▸ Written task:
Reproduce all of the data word for word. The answer is a JSON array that holds each line as a string and skips blank lines.

* Begin Collected material *

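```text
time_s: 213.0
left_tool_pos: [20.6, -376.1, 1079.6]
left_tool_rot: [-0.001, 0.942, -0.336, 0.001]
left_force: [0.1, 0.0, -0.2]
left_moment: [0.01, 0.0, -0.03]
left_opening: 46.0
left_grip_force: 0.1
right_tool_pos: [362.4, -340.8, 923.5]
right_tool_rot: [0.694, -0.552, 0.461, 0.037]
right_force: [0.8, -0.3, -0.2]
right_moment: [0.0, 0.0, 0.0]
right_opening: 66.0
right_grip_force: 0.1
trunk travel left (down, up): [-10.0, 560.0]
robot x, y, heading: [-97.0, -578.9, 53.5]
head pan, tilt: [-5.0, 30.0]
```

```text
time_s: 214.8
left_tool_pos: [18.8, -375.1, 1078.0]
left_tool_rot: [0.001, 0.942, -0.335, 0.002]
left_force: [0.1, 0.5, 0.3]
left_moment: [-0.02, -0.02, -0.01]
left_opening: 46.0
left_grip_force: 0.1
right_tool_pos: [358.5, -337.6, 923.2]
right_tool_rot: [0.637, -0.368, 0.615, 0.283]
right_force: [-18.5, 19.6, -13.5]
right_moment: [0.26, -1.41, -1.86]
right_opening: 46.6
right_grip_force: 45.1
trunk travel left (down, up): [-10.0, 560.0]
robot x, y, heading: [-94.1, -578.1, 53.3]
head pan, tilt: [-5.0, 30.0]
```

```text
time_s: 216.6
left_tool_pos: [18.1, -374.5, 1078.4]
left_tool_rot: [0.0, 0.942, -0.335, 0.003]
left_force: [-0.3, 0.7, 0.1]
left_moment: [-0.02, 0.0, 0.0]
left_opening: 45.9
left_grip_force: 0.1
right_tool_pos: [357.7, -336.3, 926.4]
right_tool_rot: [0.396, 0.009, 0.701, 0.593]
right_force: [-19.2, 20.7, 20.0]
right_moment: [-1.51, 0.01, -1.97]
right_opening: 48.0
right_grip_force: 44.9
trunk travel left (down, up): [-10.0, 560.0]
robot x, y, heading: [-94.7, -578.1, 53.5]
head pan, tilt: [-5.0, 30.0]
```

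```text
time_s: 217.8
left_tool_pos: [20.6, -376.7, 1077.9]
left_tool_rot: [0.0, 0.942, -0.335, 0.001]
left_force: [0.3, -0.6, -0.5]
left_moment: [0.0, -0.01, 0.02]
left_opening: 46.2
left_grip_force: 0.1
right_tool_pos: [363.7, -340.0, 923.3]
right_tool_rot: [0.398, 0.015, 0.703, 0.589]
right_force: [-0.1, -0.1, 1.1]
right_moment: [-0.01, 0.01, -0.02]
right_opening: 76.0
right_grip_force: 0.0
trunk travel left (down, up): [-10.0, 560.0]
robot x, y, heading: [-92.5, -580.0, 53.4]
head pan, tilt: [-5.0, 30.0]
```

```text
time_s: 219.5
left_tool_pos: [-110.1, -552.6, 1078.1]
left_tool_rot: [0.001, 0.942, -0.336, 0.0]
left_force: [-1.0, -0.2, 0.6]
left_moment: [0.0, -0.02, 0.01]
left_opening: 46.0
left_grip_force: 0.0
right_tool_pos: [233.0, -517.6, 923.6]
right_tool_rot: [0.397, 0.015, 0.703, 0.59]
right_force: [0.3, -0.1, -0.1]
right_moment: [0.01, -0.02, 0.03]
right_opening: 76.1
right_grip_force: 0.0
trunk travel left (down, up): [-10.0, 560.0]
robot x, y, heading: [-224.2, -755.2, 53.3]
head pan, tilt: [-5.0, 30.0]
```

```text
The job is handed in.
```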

* End Collected material *

▸ Written answer:
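[
  "```text",
  "time_s: 213.0",
  "left_tool_pos: [20.6, -376.1, 1079.6]",
  "left_tool_rot: [-0.001, 0.942, -0.336, 0.001]",
  "left_force: [0.1, 0.0, -0.2]",
  "left_moment: [0.01, 0.0, -0.03]",
  "left_opening: 46.0",
  "left_grip_force: 0.1",
  "right_tool_pos: [362.4, -340.8, 923.5]",
  "right_tool_rot: [0.694, -0.552, 0.461, 0.037]",
  "right_force: [0.8, -0.3, -0.2]",
  "right_moment: [0.0, 0.0, 0.0]",
  "right_opening: 66.0",
  "right_grip_force: 0.1",
  "trunk travel left (down, up): [-10.0, 560.0]",
  "robot x, y, heading: [-97.0, -578.9, 53.5]",
  "head pan, tilt: [-5.0, 30.0]",
  "```",
  "```text",
  "time_s: 214.8",
  "left_tool_pos: [18.8, -375.1, 1078.0]",
  "left_tool_rot: [0.001, 0.942, -0.335, 0.002]",
  "left_force: [0.1, 0.5, 0.3]",
  "left_moment: [-0.02, -0.02, -0.01]",
  "left_opening: 46.0",
  "left_grip_force: 0.1",
  "right_tool_pos: [358.5, -337.6, 923.2]",
  "right_tool_rot: [0.637, -0.368, 0.615, 0.283]",
  "right_force: [-18.5, 19.6, -13.5]",
  "right_moment: [0.26, -1.41, -1.86]",
  "right_opening: 46.6",
  "right_grip_force: 45.1",
  "trunk travel left (down, up): [-10.0, 560.0]",
  "robot x, y, heading: [-94.1, -578.1, 53.3]",
  "head pan, tilt: [-5.0, 30.0]",
  "```",
  "```text",
  "time_s: 216.6",
  "left_tool_pos: [18.1, -374.5, 1078.4]",
  "left_tool_rot: [0.0, 0.942, -0.335, 0.003]",
  "left_force: [-0.3, 0.7, 0.1]",
  "left_moment: [-0.02, 0.0, 0.0]",
  "left_opening: 45.9",
  "left_grip_force: 0.1",
  "right_tool_pos: [357.7, -336.3, 926.4]",
  "right_tool_rot: [0.396, 0.009, 0.701, 0.593]",
  "right_force: [-19.2, 20.7, 20.0]",
  "right_moment: [-1.51, 0.01, -1.97]",
  "right_opening: 48.0",
  "right_grip_force: 44.9",
  "trunk travel left (down, up): [-10.0, 560.0]",
  "robot x, y, heading: [-94.7, -578.1, 53.5]",
  "head pan, tilt: [-5.0, 30.0]",
  "```",
  "```text",
  "time_s: 217.8",
  "left_tool_pos: [20.6, -376.7, 1077.9]",
  "left_tool_rot: [0.0, 0.942, -0.335, 0.001]",
  "left_force: [0.3, -0.6, -0.5]",
  "left_moment: [0.0, -0.01, 0.02]",
  "left_opening: 46.2",
  "left_grip_force: 0.1",
  "right_tool_pos: [363.7, -340.0, 923.3]",
  "right_tool_rot: [0.398, 0.015, 0.703, 0.589]",
  "right_force: [-0.1, -0.1, 1.1]",
  "right_moment: [-0.01, 0.01, -0.02]",
  "right_opening: 76.0",
  "right_grip_force: 0.0",
  "trunk travel left (down, up): [-10.0, 560.0]",
  "robot x, y, heading: [-92.5, -580.0, 53.4]",
  "head pan, tilt: [-5.0, 30.0]",
  "```",
  "```text",
  "time_s: 219.5",
  "left_tool_pos: [-110.1, -552.6, 1078.1]",
  "left_tool_rot: [0.001, 0.942, -0.336, 0.0]",
  "left_force: [-1.0, -0.2, 0.6]",
  "left_moment: [0.0, -0.02, 0.01]",
  "left_opening: 46.0",
  "left_grip_force: 0.0",
  "right_tool_pos: [233.0, -517.6, 923.6]",
  "right_tool_rot: [0.397, 0.015, 0.703, 0.59]",
  "right_force: [0.3, -0.1, -0.1]",
  "right_moment: [0.01, -0.02, 0.03]",
  "right_opening: 76.1",
  "right_grip_force: 0.0",
  "trunk travel left (down, up): [-10.0, 560.0]",
  "robot x, y, heading: [-224.2, -755.2, 53.3]",
  "head pan, tilt: [-5.0, 30.0]",
  "```",
  "```text",
  "The job is handed in.",
  "```"
]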